§ Excerpt:
--- begin ---

Well, my friend, you are in dire need of self-love!
We truly are our own worse critic. We are so quick to judge and criticize ourselves for every little perceived failure. We talk to ourselves in a way and use words that we would never use to talk to others!
And this needs to change.
Do you know who you are going to spend the rest of your life with? YOU!
You are the most important person in your life. You are the only person you are going to spend every minute of your life with. So how about you start spending more time loving yourself and less time criticizing everything you do? I know it sounds hard but trust me, it’s the most important thing you can do.
Let’s dive in and learn how you can love yourself more today!
- Defining self-love
- Benefits of loving yourself
- 17 actionable ways to love yourself more
- Spend time getting to know yourself
- Catch your negative self-talk
- Stop comparing yourself to others
- Be your own cheerleader
- Pay attention to how your body reacts
- Practice more self-care
- Stop worrying about what others think
- Surround yourself with positive people
- Exercise more
- Forgive yourself
- Ditch the scale
- Practice self-love affirmations
- Come to terms with your imperfections
- Set boundaries
- Practice gratitude
- Accept that not everyone will like you
- Challenge your limiting beliefs
- Final thoughts
When you hear the word self-love, you might be thinking of bubble baths, pedicures, and spas, but it’s not. Don’t get me wrong, those things are lovely ways to relax and can be part of your self-love practice, but it’s so much more than that.
Self-love is quite simply, accepting yourself as you are. It’s understanding that you have strengths and weaknesses, that you are not perfect, and being ok with that.

--- end ---

§ Information shown:

--- begin ---

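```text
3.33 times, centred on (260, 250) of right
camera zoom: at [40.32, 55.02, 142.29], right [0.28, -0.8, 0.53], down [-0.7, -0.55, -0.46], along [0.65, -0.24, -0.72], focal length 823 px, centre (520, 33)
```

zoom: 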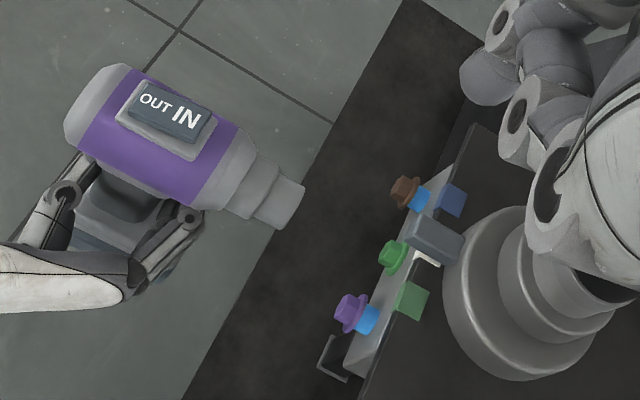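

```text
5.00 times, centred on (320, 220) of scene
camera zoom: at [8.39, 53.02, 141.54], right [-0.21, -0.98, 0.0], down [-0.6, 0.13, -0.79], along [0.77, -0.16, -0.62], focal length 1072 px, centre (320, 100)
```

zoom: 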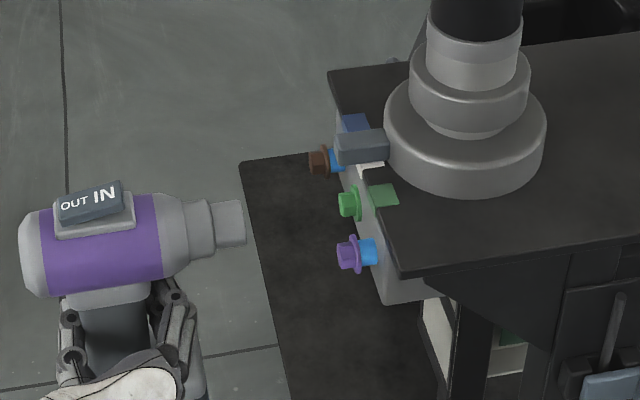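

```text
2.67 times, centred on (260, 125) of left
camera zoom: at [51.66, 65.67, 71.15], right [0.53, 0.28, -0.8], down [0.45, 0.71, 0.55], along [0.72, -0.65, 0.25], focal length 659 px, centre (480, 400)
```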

--- end ---

§ Work to do:
Your answer is an exact quotation from the excerpt: it starts at "We truly are" and ends at "talk to others!".

§ Result below:
We truly are our own worse critic. We are so quick to judge and criticize ourselves for every little perceived failure. We talk to ourselves in a way and use words that we would never use to talk to others!